What a fine way to spend a Sunday afternoon in downtown Los Angeles!
A great piece of piano music, arranged for orchestra by another classical-music great, played by modern virtuosos led by an inspired director in the finest venue in the western half of the United States.
It was so powerful it almost knocked me over. So grand, it nearly made me weep.
Modest Mussorgsky‘s Pictures at an Exhibition, arranged for orchestra by Maurice Ravel, directed by James Conlon and played by the well-regarded L.A. Philharmonic at the Gehry-designed Walt Disney Concern Hall with all its acoustic brilliance.
“Pictures” made up about a third of the music played, but it was the star of the show, and when it was over an appreciative crowd of mostly older (OK, geriatric) folks stood and applauded louder than younger people might have thought possible, five minutes, at the least — or until the director pointed out every soloist in the orchestra.
First, some links.
Here is the original piece of music from Mussorgsky, a tortured, 19th-century genius who drank himself to death at 42, but not before he had done Pictures at an Exhibition on piano, a piece meant to celebrate a painting exhibition, by his best friend, who had died at 39.
Inspired, Mussorgsky apparently told a colleague that the “Pictures” music came easily to him. He wrote: “Ideas, melodies come to me of their own accord. … I can hardly manage to put it down on paper fast enough.”
Well, that’s what you get from a genius when all the synapses are firing.
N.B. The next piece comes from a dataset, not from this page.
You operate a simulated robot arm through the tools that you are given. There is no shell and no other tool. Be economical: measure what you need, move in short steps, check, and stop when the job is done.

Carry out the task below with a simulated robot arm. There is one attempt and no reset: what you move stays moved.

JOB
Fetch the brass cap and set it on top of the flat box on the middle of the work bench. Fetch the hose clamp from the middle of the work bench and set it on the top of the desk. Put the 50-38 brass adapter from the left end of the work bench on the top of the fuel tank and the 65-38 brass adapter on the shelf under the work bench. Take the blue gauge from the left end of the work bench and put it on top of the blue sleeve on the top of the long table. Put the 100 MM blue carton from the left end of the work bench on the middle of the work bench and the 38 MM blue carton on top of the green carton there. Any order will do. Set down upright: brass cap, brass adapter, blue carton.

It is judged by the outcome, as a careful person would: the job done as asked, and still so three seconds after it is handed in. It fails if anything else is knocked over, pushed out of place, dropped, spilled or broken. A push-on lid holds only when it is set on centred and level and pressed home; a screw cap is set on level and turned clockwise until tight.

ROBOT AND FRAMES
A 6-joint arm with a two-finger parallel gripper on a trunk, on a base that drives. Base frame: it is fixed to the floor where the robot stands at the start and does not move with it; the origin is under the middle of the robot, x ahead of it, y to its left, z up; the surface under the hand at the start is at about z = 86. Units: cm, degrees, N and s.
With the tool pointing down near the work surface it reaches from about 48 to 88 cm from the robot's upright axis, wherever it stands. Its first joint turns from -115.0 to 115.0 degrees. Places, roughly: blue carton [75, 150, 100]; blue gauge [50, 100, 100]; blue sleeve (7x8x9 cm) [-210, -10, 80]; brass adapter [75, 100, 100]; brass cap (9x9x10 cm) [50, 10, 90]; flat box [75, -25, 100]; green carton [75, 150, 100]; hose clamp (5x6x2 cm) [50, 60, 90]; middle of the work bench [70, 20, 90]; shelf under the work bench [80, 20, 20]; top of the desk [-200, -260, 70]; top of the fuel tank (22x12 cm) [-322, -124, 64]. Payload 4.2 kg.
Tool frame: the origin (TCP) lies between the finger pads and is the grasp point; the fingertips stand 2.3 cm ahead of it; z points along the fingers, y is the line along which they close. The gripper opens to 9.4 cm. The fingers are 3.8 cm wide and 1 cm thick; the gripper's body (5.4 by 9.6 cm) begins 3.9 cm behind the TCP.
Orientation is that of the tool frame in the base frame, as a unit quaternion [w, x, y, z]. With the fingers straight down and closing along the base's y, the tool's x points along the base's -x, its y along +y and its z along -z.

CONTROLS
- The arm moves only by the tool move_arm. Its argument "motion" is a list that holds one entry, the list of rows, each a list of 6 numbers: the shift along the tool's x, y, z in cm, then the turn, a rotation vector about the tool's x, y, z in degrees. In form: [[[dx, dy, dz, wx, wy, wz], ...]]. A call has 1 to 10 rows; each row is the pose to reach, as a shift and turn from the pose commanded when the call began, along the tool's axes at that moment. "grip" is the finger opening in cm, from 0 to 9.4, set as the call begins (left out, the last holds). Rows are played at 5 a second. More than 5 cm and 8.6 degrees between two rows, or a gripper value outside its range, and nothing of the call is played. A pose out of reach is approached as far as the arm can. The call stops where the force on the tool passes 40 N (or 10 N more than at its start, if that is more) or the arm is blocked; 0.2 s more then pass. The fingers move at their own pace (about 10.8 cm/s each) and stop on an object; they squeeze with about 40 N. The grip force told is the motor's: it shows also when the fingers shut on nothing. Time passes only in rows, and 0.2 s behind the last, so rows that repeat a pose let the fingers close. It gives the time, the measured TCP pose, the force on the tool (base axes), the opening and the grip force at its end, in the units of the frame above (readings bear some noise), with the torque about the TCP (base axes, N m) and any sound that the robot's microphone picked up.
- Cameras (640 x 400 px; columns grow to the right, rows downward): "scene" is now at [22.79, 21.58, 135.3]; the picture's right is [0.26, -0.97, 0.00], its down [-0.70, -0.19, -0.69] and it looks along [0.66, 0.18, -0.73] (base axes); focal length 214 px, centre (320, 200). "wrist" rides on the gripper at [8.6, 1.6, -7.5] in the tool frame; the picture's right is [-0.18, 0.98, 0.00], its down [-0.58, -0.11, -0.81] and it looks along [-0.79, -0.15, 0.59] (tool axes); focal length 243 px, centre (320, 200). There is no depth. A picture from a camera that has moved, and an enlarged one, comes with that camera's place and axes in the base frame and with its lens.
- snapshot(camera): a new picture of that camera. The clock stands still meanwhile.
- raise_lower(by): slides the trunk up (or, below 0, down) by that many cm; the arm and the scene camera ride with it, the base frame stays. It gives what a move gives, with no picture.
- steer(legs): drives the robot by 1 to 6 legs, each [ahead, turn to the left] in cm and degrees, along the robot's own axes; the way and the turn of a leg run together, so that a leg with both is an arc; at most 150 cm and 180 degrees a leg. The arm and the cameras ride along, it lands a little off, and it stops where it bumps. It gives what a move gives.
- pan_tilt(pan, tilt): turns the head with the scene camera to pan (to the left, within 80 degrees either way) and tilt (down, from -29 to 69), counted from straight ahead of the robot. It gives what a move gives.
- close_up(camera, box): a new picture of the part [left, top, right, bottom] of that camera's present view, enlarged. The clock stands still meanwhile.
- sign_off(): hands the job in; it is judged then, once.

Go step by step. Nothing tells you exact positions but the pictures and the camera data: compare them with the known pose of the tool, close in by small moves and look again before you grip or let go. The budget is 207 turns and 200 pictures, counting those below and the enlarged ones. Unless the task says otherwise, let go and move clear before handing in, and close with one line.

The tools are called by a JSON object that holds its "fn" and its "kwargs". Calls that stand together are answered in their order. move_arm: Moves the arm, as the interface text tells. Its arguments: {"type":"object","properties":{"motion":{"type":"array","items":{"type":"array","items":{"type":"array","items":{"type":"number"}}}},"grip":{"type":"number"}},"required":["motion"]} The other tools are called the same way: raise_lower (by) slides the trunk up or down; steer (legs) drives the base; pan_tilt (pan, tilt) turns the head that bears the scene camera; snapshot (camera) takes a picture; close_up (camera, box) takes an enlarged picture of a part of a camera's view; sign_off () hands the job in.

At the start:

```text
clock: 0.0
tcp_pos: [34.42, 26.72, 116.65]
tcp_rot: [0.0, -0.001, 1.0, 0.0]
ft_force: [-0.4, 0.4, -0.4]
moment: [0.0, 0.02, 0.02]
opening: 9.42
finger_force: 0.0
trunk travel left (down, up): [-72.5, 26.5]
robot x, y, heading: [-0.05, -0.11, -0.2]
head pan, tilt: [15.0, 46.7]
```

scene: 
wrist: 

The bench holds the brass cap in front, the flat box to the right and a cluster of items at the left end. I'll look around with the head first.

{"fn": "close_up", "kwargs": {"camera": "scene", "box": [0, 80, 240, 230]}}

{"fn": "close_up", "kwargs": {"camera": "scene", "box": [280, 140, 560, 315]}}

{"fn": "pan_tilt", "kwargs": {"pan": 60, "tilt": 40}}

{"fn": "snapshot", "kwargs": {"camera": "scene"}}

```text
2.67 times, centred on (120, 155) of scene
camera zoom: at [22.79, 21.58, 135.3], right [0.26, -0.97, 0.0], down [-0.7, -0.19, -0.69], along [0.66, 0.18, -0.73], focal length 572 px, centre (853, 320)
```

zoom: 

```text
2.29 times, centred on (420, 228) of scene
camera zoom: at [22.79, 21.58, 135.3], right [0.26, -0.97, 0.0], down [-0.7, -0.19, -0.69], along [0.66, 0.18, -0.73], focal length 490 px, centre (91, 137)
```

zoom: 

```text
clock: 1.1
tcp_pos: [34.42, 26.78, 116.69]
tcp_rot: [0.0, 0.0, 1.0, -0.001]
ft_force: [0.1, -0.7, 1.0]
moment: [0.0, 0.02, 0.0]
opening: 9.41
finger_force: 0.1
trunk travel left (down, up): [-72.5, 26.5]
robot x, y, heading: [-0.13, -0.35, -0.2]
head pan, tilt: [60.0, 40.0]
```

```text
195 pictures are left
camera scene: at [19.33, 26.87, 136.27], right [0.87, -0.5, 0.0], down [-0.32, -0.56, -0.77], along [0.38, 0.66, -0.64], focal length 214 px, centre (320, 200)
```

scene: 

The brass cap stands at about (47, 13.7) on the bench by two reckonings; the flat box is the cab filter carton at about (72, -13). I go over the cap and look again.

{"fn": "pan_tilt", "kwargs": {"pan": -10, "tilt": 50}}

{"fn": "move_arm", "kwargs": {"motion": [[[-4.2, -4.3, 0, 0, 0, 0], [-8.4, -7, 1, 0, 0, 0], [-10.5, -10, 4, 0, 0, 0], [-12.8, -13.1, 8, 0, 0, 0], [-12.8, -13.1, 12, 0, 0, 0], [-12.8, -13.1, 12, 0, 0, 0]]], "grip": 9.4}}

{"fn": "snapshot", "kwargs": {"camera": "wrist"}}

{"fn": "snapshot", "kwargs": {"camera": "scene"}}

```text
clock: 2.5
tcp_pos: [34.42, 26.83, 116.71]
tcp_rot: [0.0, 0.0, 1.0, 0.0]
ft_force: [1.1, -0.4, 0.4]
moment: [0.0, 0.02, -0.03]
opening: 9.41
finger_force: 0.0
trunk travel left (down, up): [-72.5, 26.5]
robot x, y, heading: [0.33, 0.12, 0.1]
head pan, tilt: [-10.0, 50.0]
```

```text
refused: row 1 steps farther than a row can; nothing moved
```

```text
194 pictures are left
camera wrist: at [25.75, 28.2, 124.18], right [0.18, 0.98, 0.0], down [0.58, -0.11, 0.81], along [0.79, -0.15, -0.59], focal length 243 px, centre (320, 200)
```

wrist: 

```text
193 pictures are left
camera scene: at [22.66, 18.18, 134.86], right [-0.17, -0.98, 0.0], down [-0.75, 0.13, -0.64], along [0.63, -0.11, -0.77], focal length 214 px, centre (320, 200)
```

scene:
We, however, got the orchestral version, the one arranged by Frenchman Maurice Ravel, in 1922 (40 years after the death of Mussorgski) and it brings all the dynamics of the orchestra, the delicate bits from the woodwinds as well as the blow-your-socks-off conclusion (The Great Gate of Kiev), with all the brass and percussionists on deck.
I suggest playing the piano version first, then listening to the orchestral.
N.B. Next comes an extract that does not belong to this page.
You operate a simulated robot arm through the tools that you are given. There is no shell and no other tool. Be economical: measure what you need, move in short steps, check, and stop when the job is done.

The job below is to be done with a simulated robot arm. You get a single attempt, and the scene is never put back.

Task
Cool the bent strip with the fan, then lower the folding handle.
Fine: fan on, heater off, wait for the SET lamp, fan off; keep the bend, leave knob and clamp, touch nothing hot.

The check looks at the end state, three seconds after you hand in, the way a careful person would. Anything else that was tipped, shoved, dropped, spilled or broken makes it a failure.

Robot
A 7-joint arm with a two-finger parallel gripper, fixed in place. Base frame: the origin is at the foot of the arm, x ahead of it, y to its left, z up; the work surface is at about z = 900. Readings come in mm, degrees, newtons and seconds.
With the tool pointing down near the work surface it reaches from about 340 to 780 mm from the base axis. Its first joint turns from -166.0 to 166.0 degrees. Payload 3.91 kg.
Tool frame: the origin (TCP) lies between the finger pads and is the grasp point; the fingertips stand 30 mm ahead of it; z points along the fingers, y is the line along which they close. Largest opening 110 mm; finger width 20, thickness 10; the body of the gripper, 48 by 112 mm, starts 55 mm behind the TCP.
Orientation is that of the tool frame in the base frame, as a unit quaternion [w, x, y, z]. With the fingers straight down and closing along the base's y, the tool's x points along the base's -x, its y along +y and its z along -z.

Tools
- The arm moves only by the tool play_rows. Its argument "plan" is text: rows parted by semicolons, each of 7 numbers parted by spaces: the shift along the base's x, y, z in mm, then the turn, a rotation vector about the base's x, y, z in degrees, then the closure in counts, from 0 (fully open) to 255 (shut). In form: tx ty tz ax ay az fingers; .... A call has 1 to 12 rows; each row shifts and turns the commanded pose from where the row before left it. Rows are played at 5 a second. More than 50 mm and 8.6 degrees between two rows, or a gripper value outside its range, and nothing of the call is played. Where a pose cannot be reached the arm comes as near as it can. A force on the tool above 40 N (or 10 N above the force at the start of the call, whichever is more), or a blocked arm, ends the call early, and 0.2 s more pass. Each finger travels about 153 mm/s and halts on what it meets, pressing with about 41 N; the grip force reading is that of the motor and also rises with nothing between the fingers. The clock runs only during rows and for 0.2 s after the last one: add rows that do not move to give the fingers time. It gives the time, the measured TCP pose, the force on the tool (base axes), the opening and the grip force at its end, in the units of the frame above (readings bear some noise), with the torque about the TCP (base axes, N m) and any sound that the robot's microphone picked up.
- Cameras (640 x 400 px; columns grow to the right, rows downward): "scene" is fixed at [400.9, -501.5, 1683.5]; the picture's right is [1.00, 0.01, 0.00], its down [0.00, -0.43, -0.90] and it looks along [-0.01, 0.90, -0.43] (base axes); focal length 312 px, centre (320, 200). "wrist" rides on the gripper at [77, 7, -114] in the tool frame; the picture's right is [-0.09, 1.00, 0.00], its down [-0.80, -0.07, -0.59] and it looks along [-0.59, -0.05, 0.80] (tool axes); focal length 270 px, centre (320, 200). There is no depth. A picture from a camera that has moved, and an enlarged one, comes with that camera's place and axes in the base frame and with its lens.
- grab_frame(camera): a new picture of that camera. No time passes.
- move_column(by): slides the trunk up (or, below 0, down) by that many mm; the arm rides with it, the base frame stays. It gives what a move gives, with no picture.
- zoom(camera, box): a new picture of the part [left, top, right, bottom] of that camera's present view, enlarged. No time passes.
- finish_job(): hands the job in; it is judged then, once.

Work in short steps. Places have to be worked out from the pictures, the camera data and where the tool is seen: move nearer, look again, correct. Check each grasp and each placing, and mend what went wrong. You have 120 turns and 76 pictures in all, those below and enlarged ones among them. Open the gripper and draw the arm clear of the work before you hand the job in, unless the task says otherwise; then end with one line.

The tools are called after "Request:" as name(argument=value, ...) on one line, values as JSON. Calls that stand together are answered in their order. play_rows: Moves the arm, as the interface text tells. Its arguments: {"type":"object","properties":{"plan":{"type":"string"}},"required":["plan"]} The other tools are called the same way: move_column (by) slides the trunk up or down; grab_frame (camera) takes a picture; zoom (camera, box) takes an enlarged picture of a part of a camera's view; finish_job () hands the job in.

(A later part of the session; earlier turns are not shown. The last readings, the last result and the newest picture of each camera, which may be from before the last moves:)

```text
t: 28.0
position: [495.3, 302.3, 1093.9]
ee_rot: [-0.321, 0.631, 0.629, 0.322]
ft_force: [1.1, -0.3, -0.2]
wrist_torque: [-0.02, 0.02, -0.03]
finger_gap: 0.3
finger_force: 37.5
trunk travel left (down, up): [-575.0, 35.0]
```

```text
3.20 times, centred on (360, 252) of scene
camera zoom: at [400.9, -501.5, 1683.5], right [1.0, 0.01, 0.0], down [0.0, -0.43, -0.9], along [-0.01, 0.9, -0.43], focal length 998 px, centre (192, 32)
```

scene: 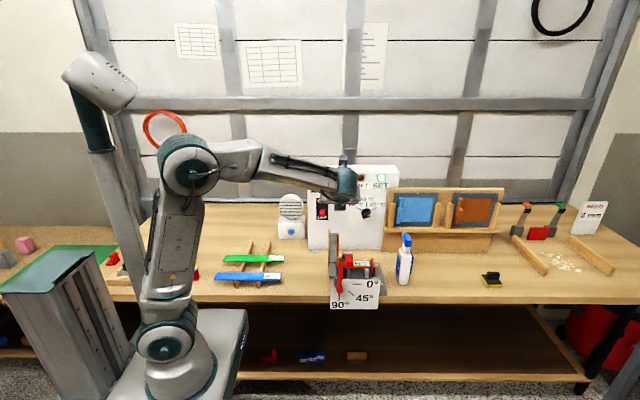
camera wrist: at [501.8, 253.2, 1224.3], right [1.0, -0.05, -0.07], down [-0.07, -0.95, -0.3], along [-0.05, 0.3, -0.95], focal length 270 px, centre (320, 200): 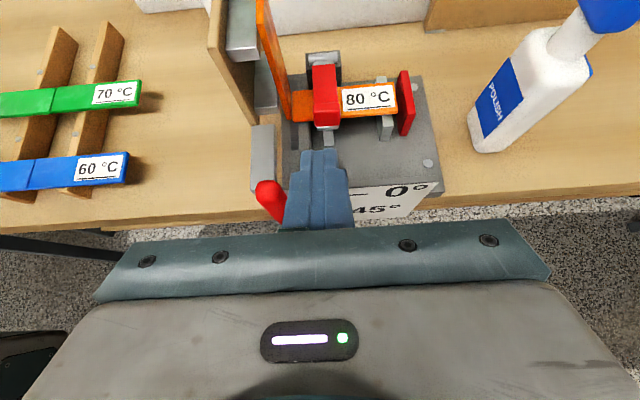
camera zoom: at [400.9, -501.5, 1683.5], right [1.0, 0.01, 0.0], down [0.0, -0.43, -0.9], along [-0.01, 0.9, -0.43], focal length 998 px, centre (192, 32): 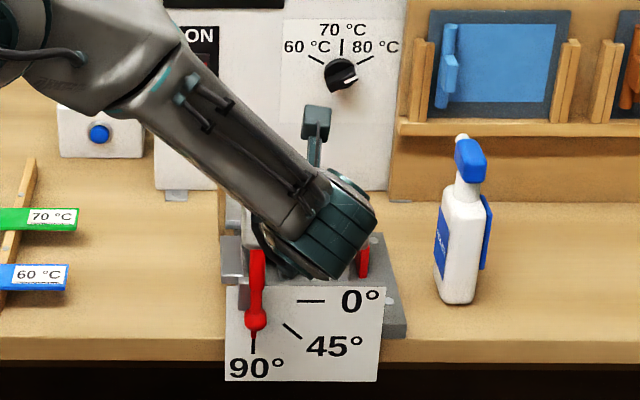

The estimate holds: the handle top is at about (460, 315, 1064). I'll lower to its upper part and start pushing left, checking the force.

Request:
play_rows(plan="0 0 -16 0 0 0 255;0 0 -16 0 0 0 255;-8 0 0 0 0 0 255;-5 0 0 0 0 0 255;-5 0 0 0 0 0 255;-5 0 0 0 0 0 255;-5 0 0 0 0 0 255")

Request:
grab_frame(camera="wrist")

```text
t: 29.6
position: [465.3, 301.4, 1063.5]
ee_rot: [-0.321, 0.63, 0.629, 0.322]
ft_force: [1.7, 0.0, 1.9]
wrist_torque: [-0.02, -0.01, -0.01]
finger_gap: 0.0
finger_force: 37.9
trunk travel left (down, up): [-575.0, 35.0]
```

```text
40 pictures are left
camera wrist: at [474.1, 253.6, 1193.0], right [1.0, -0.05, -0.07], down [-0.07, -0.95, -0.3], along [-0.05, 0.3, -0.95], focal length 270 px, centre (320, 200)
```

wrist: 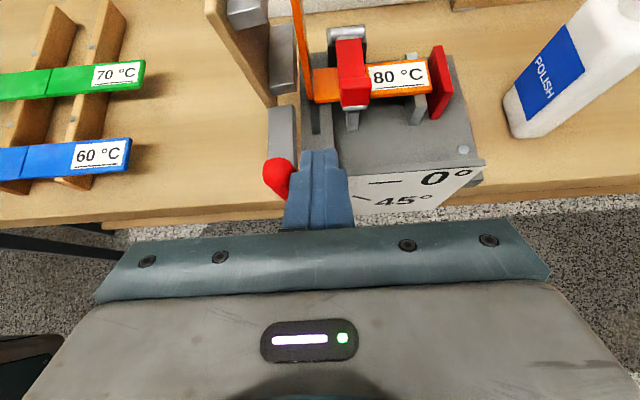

The youtube bits linked (above) do a fine enough job of conveying the piece, but in person it is even more dramatic.
The Disney Hall did a star turn of its own, which we appreciated. One of us had never heard a concert there; the other had seen only a children’s show. It was our goal to hear a concert there during our visit to California.
The Disney is such a fine place to hear great music, with renowned acoustics. It is cunningly designed to be both modern and functional, and when music is not being played, you find yourself looking at the multiple layers of seating.
I was borderline euphoric, as we left; classical and canonical music often have that effect on me.
We were grateful to our daughter and son-in-law, who gifted us the tickets perched in a prominent location.
After, our party of 10 had a drink at the Noe Hotel and then dinner at Vespaio, and as we drove away I was grateful for the whole of the experience.